OpanaPointer wrote:One more point, that may have been brought up before. Territory of Hawaii residents were supported by about 600 shiploads of supplies from the US every month. To simply maintain the population, without considering occupation troops, would have been beyond the capacity of Japan. As nothing of any major value was produced in T.H. an occupation would effectively reduce the Japanese merchant fleet available for other operations by 1200, as each ship would return to the Home Islands or other destination in ballast. I imagine the US Submarine Service would have been happy to help them find their way "home".
The population of Hawaii in 1941 was roughly 425,000 persons. If you subtract the Hawai'ian Nisei who probably would have been allowed to stay, that’s still a lot of people to move and I don’t think the Japanese had the maritime capability to move even a fraction of that number. Besides, where would this “excess” population have been moved to? I can see the need for putting the captured male population to work in Japan, but what would they have done with the women and children and the elderly?
If the Japanese had occupied Hawaii, the submarine force would have been pushed back to the west coast of the U.S. The transit time for a Gato class submarine (based on personal experience) from San Diego to Yokosuka, Japan was around three weeks. A six week round trip would have used up most of the boat’s fuel and would not have allowed for much time on station. In other words, with Hawaii occupied, submarine patrols in Empire waters from the west coast would not have been particularly effective from a cost-benefit standpoint. The transit time from San Diego to Hawaii, however, is only eight days. That shortened distance with the resultant increase in the possible number of patrols with more time on station, would I think, have permitted the U.S. Navy to enforce a very, very effective blockade of Hawai'i.
You might argue that shore based Japanese aircraft could have unsealed such a blockade. It is very difficult to find a submarine with aircraft. Our own postwar ASW exercises proved that. Twenty years after the end of World War II, even with the latest technological advances (e.g. sonobuoys), more often than not, the only way for the aircraft to “win” an exercise (even against a diesel boat) was for the submarine to “pop smoke” and reveal its position.
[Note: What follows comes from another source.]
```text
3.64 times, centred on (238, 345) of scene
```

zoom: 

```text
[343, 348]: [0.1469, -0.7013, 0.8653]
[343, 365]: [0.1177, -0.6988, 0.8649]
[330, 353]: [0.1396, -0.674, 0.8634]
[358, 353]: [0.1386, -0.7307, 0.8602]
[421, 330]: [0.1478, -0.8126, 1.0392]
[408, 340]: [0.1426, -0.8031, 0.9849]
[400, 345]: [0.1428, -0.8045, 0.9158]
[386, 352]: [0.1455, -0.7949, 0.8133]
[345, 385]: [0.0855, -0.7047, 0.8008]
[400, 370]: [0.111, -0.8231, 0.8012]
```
Also, with regard to a Japanese occupation of Hawaii, how many troops could they have allotted to occupation duties? How many troops would they have needed to maintain an effective defense? Remember, there are eight major Hawai’ian islands with 750 miles of coastline. Once the U.S. had had time to rebuild it's carrier force, command of the air space over Hawai'i would have passed back to the U.S. leaving the Japanese occupation forces very exposed at the end of a long and tenuous supply line. Occupying Hawai'i would have been a big gamble for the Japanese. Would they have recognized it as such and still proceeded? Perhaps it's a question for which there is no answer.